Quoiqu’il en soit de l’origine de ce personnage, on peut affirmer que son visage teint en noir ne l’empêche pas d’être gai et victorieux, car il n’est pas noir de nature, il est en fait blanc de peau. Ce sont peut-être les vicissitudes de la vie qu’ils l’ont rendu noir. Cependant, il fait bonne contenance face au destin en dansant sur la scène de la vie, il surmonte les difficultés et gagne.
De nos jours, Hadji Firouz est aussi présent au théâtre où il joue plutôt le rôle d’un serviteur noir. Censé amuser son roi ou son maître en faisant des farces subtiles, il critique son maître pour ses erreurs. Ça l’irrite bien sûr. Ce personnage noir de peau apparait aussi dans les spectacles de marionnettes sous le nom de Mobarak et les enfants l’aiment beaucoup.
Son principal compétiteur est le « chanteur de Norouz » qui entonne des chants simples, en dialectes différents selon les régions, dans les quartiers et qui reçoit des cadeaux des habitants. A la nuit tombée, ils cherchent le printemps de tous côtés et ils chantent. Autrefois, les « chanteurs de Norouz » fréquentaient beaucoup les villages situés au nord de l’Iran, mais actuellement ces coutumes disparaissent et tombent dans l’oubli.
La présentation de Hadji Firouz
La présentation de Hadji Firouz
Le festival de Kusa
Les Azéris, eux aussi, à l’occasion du départ de l’hiver et de l’arrivée du printemps, organisent des festivals populaires riches de traditions. Ces festivals sont la preuve que la fête de Norouz n’appartient pas uniquement aux Perses et aux Aryens, bien que son origine soit ancrée dans ces communautés. L’un des spectacles s’intitule « Kusa ». Ce groupe est constitué de musiciens et d’acteurs dont le nombre varie selon les quartiers. Ce sont plutôt les bergers de diverses parties de l’Azerbaïdjan qui dirigent ces représentations.

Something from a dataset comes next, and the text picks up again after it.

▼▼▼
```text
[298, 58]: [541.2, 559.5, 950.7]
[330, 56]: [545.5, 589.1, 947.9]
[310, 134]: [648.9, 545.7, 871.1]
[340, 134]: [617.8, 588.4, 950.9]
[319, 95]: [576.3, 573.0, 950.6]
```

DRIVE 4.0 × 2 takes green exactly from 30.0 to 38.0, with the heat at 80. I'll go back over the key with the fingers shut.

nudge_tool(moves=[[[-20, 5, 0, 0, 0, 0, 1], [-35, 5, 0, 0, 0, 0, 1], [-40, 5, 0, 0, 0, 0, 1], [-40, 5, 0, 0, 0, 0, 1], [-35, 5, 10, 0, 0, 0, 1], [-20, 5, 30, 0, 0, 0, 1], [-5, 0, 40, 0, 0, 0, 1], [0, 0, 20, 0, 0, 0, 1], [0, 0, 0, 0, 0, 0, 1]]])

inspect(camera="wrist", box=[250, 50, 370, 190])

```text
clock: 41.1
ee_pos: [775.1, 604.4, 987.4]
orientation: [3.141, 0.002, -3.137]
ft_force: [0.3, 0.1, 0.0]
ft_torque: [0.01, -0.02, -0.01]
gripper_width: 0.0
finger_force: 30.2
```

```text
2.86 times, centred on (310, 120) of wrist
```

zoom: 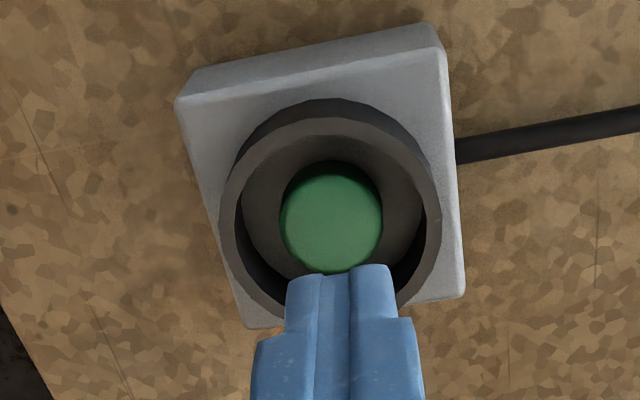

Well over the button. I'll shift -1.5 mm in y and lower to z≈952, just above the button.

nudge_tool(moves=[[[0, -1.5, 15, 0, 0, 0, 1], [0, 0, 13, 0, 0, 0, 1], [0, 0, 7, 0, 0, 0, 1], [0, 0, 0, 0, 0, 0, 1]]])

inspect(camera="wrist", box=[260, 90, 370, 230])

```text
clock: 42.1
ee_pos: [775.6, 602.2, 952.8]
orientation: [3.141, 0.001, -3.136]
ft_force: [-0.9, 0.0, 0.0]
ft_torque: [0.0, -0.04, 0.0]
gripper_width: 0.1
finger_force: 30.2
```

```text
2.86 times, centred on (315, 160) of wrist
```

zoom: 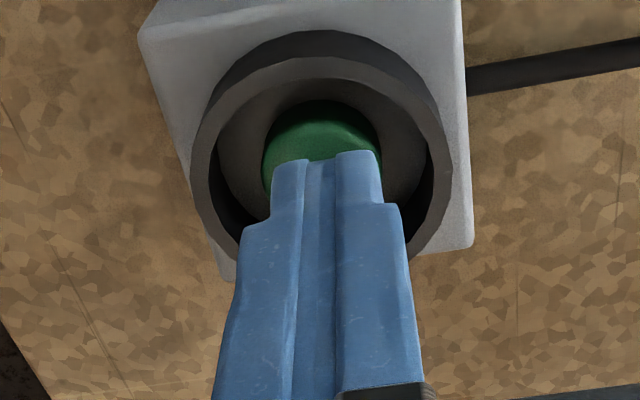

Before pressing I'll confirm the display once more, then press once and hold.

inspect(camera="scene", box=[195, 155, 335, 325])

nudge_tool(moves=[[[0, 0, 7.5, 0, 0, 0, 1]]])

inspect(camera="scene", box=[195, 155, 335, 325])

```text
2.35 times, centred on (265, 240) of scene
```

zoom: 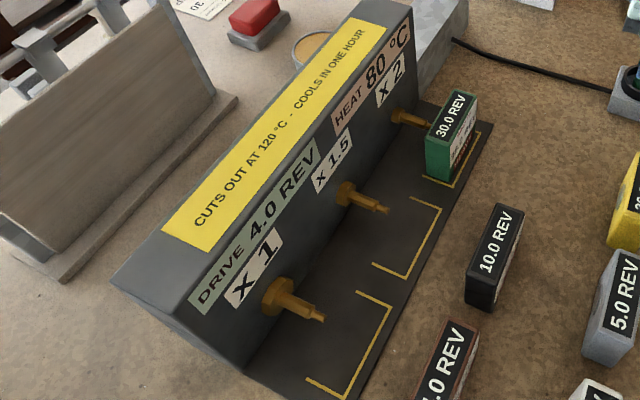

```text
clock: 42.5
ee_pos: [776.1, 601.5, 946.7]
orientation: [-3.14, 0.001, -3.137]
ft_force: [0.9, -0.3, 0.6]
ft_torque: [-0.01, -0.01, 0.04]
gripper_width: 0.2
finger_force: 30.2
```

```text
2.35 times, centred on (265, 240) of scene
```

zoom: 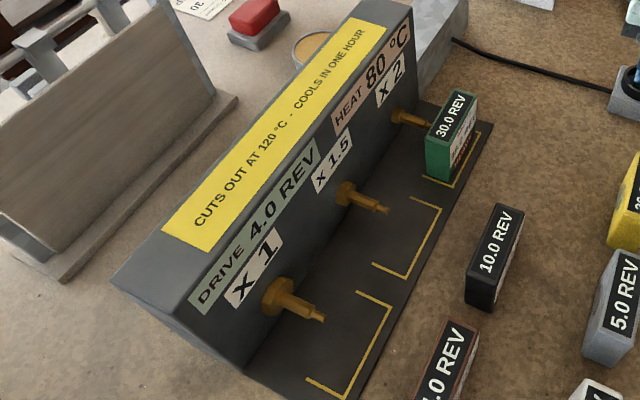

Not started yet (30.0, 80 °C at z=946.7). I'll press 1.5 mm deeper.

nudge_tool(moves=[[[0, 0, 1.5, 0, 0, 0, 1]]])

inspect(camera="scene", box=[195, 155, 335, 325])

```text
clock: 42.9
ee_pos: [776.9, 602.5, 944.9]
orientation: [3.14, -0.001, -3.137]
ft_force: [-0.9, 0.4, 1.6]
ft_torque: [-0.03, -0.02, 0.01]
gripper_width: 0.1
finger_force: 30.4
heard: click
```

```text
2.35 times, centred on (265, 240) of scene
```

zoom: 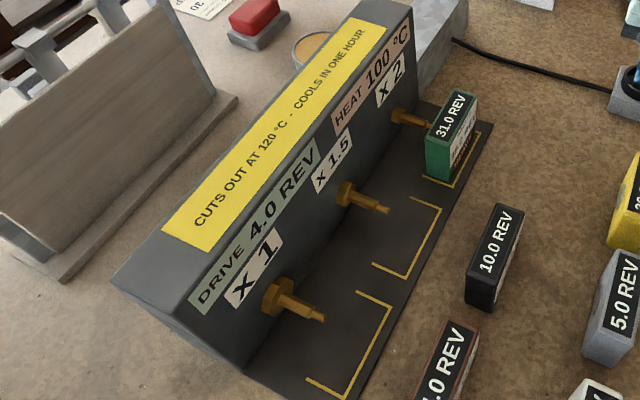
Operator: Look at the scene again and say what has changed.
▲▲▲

Le personnage principal, vêtu d’un vêtement de laine et de peau et portant un chapeau sur lequel deux cornes sont dressées, ressemble à un ogre, symbole de l’hiver. L’ogre est en compagnie d’un musicien et d’une autre personne qui dirige le groupe vers les maisons. Ce dernier est chargé d’intercéder en faveur des familles auprès de Kusa et il reçoit des cadeaux. Si les cadeaux ne sont pas suffisants, le personnage principal fait semblant de tomber évanoui et l’entremetteur demande aux familles d’offrir plus de cadeaux. Il les montre à Kusa.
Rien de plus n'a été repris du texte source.